===== DATA SECTION =====

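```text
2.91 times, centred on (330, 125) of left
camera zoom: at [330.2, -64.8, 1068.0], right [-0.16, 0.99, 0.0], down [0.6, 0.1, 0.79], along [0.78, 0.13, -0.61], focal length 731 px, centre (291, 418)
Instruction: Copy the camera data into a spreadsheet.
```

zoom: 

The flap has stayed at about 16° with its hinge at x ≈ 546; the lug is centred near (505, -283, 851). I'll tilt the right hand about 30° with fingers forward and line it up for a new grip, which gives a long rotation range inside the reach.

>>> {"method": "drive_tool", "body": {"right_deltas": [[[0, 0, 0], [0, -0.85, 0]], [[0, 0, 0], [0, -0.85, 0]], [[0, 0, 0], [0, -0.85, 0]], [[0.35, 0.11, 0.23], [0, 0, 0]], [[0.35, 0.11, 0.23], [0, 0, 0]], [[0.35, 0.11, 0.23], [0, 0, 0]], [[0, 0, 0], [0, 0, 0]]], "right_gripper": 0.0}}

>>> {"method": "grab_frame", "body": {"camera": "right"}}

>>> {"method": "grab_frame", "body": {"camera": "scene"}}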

=====

### TASK INSTRUCTIONS
Copy all of the material word for word. Format the lines as a JSON array of strings and drop empty lines.

### WRITTEN REPLY
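[
  "```text",
  "2.91 times, centred on (330, 125) of left",
  "camera zoom: at [330.2, -64.8, 1068.0], right [-0.16, 0.99, 0.0], down [0.6, 0.1, 0.79], along [0.78, 0.13, -0.61], focal length 731 px, centre (291, 418)",
  "Instruction: Copy the camera data into a spreadsheet.",
  "```",
  "zoom: ",
  "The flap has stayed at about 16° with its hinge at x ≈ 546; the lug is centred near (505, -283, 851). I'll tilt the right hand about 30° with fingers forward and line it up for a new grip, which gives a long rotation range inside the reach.",
  ">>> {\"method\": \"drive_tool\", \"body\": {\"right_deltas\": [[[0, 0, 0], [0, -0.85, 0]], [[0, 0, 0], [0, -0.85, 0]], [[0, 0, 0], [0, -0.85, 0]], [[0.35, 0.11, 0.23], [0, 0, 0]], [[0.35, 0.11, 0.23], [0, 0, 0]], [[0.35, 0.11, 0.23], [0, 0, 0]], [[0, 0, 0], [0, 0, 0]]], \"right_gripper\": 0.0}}",
  ">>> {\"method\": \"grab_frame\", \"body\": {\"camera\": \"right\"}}",
  ">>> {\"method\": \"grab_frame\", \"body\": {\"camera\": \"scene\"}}"
]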